Green Book (Universal) Best Picture, Supporting Actor, Original Screenplay
This time last year, “Green Book” was not in the Oscar conversation. Universal initially planned to release the $23 million, adult-skewing drama at Thanksgiving, with a wide release of more than 2,500 screens. The Thanksgiving-adjacent date would give it a chance to acquire older audiences, much as 20th Century Fox did the year prior with “Murder on the Orient Express;” that title grossed over $100 million domestic with little consideration for Oscar chances (and it proved to have none). If “Green Book” was all but gone by Christmas, Universal had plenty to keep itself busy with Peter Jackson’s “Mortal Engines” and Robert Zemeckis’ “Welcome to Marwen.”
And then: “Green Book” went into test screenings that were, as they say, through the roof. The Toronto International Film Festival premiere led to the festival’s Oscar-predictive People’s Choice award. However, as November approached, Universal saw that the tracking had failed to catch up to the public sentiment that it believed lay dormant.

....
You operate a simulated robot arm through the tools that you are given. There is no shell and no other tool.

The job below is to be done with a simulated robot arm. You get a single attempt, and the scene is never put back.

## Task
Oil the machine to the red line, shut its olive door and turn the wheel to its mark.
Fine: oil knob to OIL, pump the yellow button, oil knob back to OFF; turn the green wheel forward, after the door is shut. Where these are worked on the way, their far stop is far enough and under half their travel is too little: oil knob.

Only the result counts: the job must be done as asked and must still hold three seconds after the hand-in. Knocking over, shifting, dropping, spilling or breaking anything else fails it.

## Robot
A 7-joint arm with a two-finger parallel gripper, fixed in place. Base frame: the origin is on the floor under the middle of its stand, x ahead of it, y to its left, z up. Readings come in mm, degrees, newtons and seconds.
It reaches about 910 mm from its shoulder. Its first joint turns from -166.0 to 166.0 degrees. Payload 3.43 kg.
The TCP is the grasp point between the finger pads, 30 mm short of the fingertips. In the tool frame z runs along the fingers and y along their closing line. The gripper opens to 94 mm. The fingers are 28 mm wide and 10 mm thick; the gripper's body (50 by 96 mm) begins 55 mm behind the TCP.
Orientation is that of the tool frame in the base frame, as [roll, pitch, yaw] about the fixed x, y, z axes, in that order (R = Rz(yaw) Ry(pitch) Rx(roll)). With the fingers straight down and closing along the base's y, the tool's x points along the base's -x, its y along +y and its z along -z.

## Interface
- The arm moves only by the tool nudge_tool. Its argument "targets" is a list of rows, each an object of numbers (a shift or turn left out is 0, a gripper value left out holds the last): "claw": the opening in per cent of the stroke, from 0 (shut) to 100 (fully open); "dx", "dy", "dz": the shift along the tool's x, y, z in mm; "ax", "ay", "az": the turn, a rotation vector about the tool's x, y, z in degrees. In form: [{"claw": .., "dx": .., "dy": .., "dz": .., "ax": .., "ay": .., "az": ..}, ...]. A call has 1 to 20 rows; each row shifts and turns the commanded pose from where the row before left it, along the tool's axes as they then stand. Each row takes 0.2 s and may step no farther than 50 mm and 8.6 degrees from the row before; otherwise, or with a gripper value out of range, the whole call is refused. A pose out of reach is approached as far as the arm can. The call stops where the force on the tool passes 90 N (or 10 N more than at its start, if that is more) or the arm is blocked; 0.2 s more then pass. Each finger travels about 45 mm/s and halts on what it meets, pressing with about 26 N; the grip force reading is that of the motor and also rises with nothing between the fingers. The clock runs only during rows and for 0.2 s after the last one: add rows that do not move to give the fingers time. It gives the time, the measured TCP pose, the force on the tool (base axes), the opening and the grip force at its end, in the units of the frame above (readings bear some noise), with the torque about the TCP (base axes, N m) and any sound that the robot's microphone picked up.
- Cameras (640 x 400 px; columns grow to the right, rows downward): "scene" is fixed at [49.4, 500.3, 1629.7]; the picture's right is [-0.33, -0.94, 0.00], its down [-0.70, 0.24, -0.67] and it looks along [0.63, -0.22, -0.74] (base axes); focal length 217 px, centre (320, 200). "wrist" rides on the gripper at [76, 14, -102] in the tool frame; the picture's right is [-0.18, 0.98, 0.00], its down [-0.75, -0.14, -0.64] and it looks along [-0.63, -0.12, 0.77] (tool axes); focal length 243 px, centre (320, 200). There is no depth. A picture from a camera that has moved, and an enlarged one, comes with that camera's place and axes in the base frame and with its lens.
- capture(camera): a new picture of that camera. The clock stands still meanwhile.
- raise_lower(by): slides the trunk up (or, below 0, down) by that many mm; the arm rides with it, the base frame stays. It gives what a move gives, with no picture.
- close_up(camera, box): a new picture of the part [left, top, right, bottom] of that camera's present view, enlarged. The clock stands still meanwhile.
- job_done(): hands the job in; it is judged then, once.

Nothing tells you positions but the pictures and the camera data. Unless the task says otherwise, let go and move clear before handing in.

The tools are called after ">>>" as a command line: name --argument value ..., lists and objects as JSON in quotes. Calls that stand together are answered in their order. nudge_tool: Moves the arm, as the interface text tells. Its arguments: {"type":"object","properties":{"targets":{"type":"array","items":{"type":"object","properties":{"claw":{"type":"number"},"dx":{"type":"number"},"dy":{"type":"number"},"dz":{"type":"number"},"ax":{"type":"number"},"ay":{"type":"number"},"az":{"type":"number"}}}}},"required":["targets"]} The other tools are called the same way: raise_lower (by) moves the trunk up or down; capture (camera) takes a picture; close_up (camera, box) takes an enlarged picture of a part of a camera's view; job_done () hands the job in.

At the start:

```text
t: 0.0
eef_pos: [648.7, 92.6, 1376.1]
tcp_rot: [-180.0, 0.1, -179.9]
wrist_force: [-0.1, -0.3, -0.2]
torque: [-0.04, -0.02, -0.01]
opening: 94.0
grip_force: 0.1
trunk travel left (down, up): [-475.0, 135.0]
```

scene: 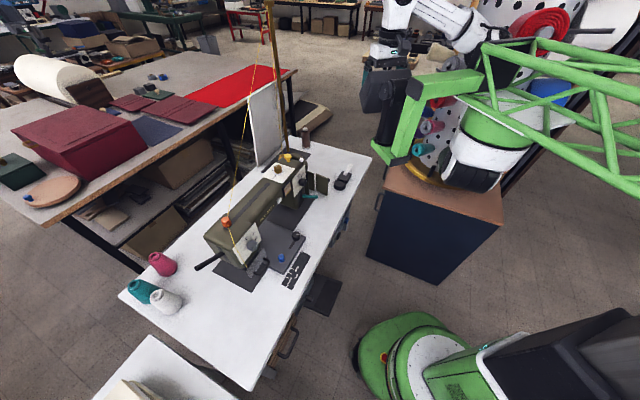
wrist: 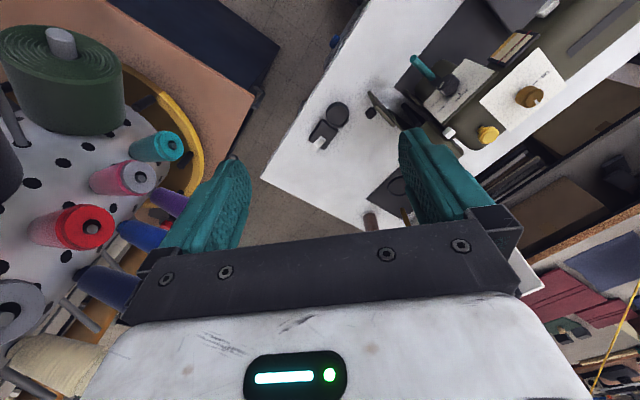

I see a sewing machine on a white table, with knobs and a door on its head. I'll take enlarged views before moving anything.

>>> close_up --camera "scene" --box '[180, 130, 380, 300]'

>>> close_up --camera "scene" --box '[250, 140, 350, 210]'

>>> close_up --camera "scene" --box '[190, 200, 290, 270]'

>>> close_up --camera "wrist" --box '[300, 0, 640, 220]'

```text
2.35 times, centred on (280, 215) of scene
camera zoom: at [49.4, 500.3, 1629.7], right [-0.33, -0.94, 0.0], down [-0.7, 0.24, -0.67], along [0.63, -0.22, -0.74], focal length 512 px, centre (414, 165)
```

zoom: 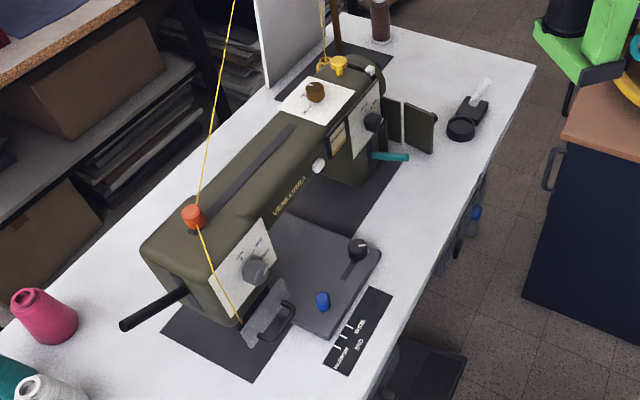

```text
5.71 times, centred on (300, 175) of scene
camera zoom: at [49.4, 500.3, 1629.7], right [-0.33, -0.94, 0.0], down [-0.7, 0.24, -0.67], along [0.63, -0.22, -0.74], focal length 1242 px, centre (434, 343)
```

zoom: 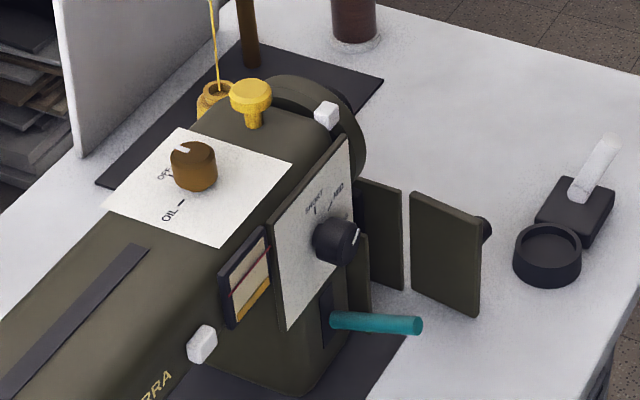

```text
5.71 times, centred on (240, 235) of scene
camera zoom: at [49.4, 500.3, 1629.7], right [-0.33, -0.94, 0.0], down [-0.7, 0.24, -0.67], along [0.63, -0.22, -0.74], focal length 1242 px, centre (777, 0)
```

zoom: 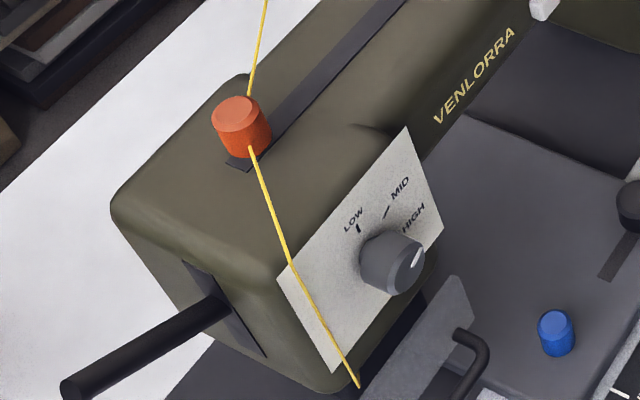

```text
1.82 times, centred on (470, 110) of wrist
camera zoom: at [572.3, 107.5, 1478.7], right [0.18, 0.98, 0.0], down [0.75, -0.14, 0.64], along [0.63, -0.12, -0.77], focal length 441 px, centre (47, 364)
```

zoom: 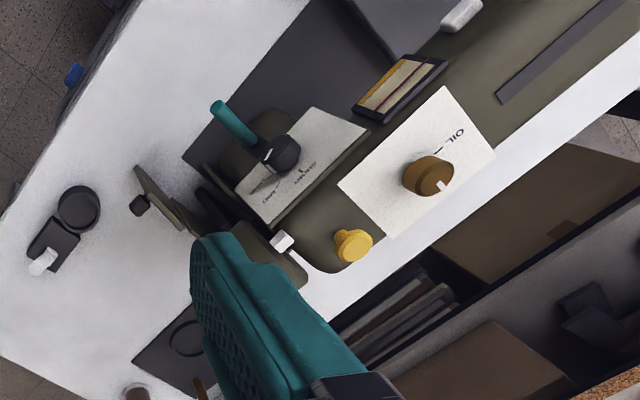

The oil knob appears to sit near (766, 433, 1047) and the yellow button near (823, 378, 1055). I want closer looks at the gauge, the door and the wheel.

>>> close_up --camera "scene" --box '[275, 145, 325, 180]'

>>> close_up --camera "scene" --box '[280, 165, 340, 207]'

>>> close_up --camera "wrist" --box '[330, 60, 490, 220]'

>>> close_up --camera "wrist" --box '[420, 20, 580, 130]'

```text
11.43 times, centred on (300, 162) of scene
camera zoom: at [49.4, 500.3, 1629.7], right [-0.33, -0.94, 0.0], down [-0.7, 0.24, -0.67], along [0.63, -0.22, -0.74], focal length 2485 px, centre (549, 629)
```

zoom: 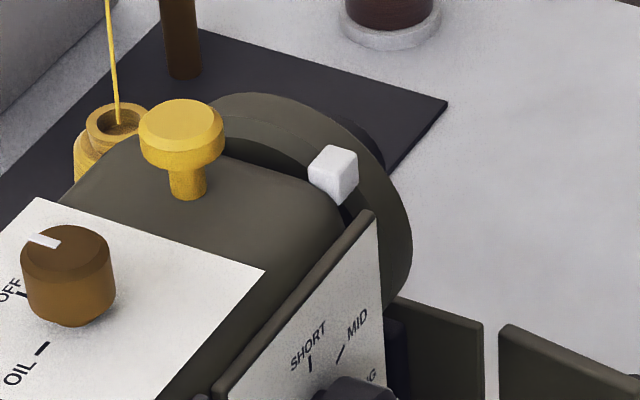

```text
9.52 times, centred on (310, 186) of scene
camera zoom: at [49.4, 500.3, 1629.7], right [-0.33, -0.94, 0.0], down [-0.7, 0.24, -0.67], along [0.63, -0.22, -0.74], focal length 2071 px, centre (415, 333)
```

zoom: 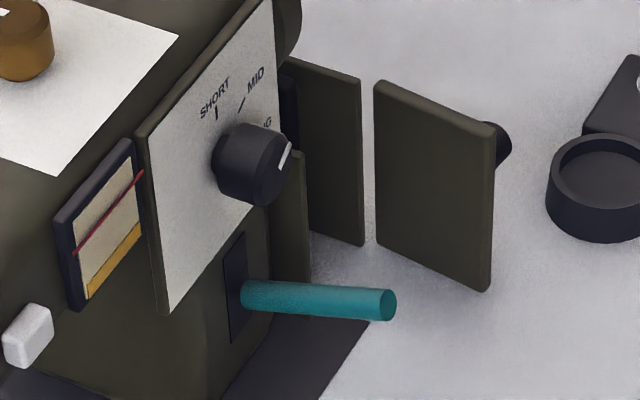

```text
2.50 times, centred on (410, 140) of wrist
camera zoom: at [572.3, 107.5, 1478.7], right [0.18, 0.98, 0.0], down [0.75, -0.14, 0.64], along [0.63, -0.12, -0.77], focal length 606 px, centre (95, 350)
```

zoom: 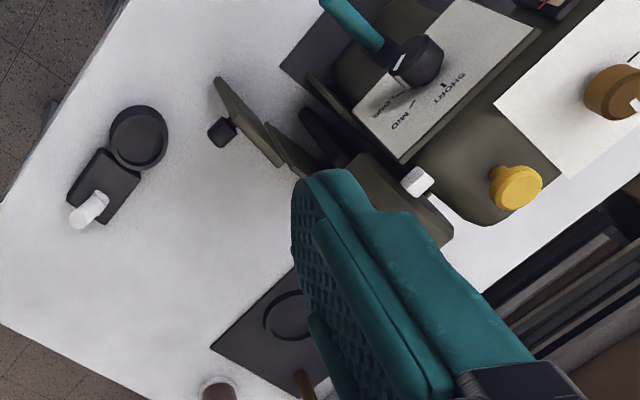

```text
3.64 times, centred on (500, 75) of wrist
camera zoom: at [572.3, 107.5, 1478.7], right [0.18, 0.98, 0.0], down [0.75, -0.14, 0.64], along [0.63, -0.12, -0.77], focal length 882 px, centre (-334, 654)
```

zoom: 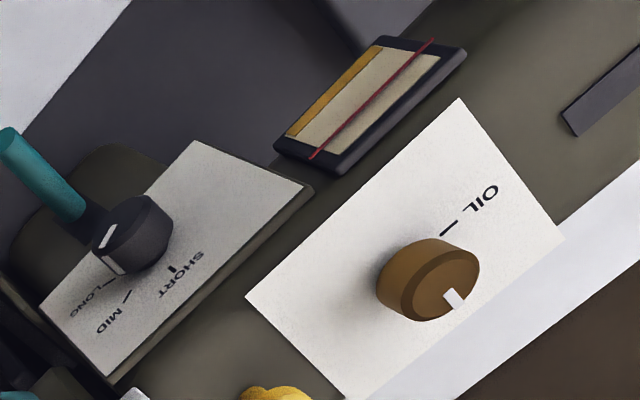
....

So, the studio executives (along with film partners Participant and Amblin) reconsidered. Instead of going wide, they took a big risk and retreated. The film debuted November 16 in 25 theaters in just 17 cities. It was a gamble: Rather than try to grab theaters and capitalize on interest that had so far failed to materialize, the studio would hold back and allow public sentiment to catch up. As word of mouth spread, the film would pick up theaters.
Initial results were unimpressive. With a per-theater average at a mediocre $12,000, we described the results as “wobbly;” others called them far worse. Four theaters in New York and Los Angeles came to less than $25,000, numbers that placed it below films like “Wildlife,” “Mid90s,” “A Boy Erased,” and “Colette.”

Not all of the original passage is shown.